What are three ways we can access some of this “bigger life” feeling without quitting our jobs, grabbing our passports, and completely changing everything? Can this be done by taking a hop or a skip, instead of the big leap?

Well, don’t discount the amazingness of grabbing your passport and taking off! I know not everybody can, but sometimes you’re just too scared to do it, and if that’s the case, get over that! Travel is one of the greatest gifts you can give yourself.

But you don’t have to leave the country to gain new perspectives. Are there museums in your own town you haven’t been to? Or parks you haven’t hiked? Go do it! Make the time.

I’d also urge people to pursue new passions. Learn a language. Learn a new skill. All of those will make you feel like your life is even more robust than it was before you tried new things.

Tess photographyAnd make an effort to meet new people. Join a Meetup group. Take a cooking class. Volunteer with a nonprofit. By far the greatest gift of my travels to 20 countries over almost three years was the people I met in 20 different cultures, and the friends I made while living abroad. You can do that at home, too. The more people you get to know, the broader your perspective, and the larger your life.

You have said that one of your favorite ways to acclimate to a new city when travelling is to “let yourself get lost.” Do you think that concept of wandering, observing, and being open to possibilities is at the heart of how you like to live your life?

Absolutely. And that’s a big change for me! I was a planner all my life. I knew exactly what my goals were, how and when I would achieve them, and then I went and did just that. But now? I have some idea of what I’ll be doing in six months…but in two years? Nope. Five? No way! I’m leaving myself open for every opportunity that comes my way. It’s not always easy. Sometimes I’d like to be back on 'A Plan'. But I like the fact that I’m now comfortable being uncomfortable, at least when it comes to my future. I still like comfortable chairs, though!

Where do you want to travel next to make your soul soar?

Just get me a globe and spin it. I’m not kidding. I would go almost anywhere, short of an active war zone. I’ve become pretty fearless in that aspect.

I don’t worry much about safety and risk because I’ve come to believe that 98 percent of the world’s population (if not 99 percent) are good people.

But I do have a top five wish list: Spain and Portugal; diving in the Galapagos off Ecuador; exploring the “Stans” (Uzbekistan / Kazakhstan / Tajikistan / Turkmenistan / Kyrgystan); Kenya or Tanzania for safari; and Egypt. And I have about 122 more after that.

Tess with elephants

You use the expression sabai sabai? Tell us what this means to you.

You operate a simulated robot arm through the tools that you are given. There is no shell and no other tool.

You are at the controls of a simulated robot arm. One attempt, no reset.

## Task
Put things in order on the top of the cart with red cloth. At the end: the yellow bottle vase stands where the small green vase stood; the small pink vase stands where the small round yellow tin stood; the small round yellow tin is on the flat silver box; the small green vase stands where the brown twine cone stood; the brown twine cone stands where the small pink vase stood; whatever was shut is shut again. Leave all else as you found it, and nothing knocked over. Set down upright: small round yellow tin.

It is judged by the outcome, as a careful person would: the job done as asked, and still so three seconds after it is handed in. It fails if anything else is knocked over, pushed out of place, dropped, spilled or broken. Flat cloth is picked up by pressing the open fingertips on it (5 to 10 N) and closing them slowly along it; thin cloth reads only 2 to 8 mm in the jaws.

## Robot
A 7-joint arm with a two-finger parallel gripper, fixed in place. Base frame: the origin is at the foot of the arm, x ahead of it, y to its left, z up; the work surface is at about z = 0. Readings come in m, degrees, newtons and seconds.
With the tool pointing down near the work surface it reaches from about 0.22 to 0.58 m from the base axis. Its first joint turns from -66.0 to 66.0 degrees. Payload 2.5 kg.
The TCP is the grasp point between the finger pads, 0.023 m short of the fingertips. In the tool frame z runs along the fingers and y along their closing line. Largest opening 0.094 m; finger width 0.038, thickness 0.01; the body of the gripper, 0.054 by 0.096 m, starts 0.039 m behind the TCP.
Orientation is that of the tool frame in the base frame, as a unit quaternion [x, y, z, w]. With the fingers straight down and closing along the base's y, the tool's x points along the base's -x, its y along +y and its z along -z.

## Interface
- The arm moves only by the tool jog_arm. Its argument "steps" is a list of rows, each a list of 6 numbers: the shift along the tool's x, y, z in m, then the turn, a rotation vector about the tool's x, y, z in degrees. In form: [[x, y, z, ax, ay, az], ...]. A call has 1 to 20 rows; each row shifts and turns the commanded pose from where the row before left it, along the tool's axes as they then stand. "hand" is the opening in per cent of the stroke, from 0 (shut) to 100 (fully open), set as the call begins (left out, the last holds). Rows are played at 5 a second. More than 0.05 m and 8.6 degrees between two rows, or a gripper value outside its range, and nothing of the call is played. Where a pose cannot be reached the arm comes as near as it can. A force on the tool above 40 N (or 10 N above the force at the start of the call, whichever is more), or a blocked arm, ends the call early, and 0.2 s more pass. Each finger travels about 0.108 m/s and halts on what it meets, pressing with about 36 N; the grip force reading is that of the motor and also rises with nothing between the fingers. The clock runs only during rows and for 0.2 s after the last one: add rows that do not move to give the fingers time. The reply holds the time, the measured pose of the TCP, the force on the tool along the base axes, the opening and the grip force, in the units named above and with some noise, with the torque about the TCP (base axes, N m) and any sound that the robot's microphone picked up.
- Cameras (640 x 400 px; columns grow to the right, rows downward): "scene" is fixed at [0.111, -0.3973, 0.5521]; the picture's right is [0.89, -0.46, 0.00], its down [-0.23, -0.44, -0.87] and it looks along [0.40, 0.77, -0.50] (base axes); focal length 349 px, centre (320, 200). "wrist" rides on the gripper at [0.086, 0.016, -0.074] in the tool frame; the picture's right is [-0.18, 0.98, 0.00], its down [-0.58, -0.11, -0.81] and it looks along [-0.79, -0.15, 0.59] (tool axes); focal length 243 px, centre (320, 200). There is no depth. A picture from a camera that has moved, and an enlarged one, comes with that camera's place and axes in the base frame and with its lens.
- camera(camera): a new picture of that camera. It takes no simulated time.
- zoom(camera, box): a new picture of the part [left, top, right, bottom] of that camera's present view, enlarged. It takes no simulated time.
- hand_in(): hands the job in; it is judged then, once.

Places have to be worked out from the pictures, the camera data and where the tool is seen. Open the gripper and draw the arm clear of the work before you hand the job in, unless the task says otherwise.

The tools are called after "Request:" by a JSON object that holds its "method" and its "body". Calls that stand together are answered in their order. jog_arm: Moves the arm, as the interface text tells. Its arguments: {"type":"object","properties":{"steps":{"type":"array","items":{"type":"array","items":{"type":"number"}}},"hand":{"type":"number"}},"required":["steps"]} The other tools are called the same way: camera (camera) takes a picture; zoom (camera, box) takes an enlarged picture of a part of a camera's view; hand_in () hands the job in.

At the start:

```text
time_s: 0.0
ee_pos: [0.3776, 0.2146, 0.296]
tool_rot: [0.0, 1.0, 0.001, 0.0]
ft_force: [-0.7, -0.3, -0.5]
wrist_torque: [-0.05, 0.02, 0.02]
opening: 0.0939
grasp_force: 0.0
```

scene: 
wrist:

Ahhhh this is a phrase I learned from a friend in Thailand. There’s no literal translation to English, but it’s along the lines of “relax,” “comfort,” or “contentment.” If I were being cheesy, I’d say it’s “Don’t worry, be happy!” It means things are good, and that you are living peacefully and with grace. Thai society places a high value on happiness and relaxation. If you go on vacation, there’s no guilt! If you take a nap, there’s no guilt! That’s the idea of sabai. Your life is and should be about more than busyness. It’s about enjoyment. I can’t imagine any better way to exist.


Wow, Tess. You inspire us to tune in, trust our guts, and to make the most of this life we’ve been given! Leaps of faith, of courage, of living large and out loud are within all of our grasps. Thank you so much for your trailblazing and your honesty. We cannot wait to follow along on your journey to see where your soul will soar next.